Kampung halaman bukan berarti panggung untuk memamerkan apa yang didapatkan di rantau, tapi kampung halaman sebuah tempat “bertapa” untuk menemukan kearifan di kedalaman kesunyian kampung yang “kumuh” daripada kota besar. Kearifan itu ada di kedalaman makna tubuh yang mudik. Kita akan menemukan jika ada kemenyatuan rasa, tubuh dan pikiran untuk menuju satu titik yaitu kearifan kampung halaman yang kini masih setia menunggu kita dalam keadaan apa pun.

Kearifan kampung halaman itu memang tidak tampak seperti lipstick dan kekayaan, tapi ia menjadi penyejuk dan harmoni dalam menyeimbangkan tiga hal itu, sebab kampung halaman tempat reflektif untuk mengetahui siapa kita dalam dinamika orang-orang yang beribadah pada materialisme.

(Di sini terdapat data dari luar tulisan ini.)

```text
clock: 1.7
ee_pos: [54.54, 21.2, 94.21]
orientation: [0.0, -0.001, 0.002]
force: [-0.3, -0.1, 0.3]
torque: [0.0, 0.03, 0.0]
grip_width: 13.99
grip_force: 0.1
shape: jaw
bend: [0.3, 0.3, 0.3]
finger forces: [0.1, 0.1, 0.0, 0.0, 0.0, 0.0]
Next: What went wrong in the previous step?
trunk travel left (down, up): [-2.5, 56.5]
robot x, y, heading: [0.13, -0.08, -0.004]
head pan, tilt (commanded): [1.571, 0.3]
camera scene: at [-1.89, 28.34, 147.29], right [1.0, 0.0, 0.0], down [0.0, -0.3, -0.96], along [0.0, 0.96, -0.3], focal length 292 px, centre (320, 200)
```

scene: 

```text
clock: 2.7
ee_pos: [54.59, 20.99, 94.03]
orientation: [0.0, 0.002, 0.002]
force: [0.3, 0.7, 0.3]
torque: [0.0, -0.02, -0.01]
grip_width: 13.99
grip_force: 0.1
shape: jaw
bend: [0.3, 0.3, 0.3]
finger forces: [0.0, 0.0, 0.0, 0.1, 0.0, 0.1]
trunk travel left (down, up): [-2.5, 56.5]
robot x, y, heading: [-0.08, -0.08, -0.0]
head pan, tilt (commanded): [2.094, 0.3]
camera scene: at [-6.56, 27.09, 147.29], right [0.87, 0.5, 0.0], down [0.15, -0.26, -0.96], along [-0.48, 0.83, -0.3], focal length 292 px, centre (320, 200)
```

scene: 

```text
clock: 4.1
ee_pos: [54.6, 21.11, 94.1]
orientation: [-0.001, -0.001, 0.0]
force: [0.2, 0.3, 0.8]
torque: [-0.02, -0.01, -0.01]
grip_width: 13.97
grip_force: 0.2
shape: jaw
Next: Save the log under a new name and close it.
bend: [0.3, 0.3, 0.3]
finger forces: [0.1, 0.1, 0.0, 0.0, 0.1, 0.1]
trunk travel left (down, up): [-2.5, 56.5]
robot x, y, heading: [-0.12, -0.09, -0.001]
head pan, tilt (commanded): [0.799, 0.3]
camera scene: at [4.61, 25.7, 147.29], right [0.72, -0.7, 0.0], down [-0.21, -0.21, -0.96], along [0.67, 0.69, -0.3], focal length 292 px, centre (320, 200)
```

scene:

Kampung halaman kita tetap harus tunduk pada kiai kampung, sekaya apa pun, seintelek apa pun, di hadapan kiai kampung kita tetap merunduk, mencium tangan, meminta doa. Kiai kampung kata Gus Dur adalah ulama. Kiai kampung yang terbiasa dengan “pengabdian” kepada Allah. Kiai kampung tidak tahu kalau dengan ilmu dan kekayaan orang bisa sombong dan bisa berpaling di antara para kiai.

Untuk menemukan kearifan kampung, tanyakanlah kepada kiai kampung. Karena bagi kiai kampung, kekayaan, kebenaran, kesombongan bahkan kebaikan adalah sesuatu yang diproduksi dari tempat rantau.

Kampung halaman tempat yang arif mendidik kita menjadi tubuh, yang kini kita bisa bawa ke mana-mana. Namun tubuh akan rusak apabila sesuatu yang masuk itu barang tidak baik. Ketidakbaikan mungkin tidak akan tampak seketika, tapi ia menjadi bom waktu. Jika suatu saat tubuh dipulangkan ke kampung halaman, maka tubuh juga akan memberontak dengan simbol sakit dan rusak.

Kampung halaman dan kearifan bisa menjadi penawar bagi jiwa-jiwa yang sakit rindu, tapi tidak bagi orang yang sedang dalam keadaan ibadah pada material dan kesombongan. Itulah mengapa, ada kampung dan kota. Kampung dipersepsikan sesuatu yang buruk, negatif, dan sepi, sementara kota, itu baik, positif dan ramai.

Di sini kemudian menjadi bias, padahal kampung itu ada karena ada kota, demikian pun sebaliknya, oleh karenanya kampung dan kota seperti mata uang logam yang saling membutuhkan. Sebab pulang kampung (mudik) menjadi momen ziarah, membaca ulang identitas yang lama tidak terlihat, karena kampung menjadi penanda bagi perantau yang baru saja sampai kampung halaman, maka dari sinilah kemudian sinergitas kampung dan kota itu penting.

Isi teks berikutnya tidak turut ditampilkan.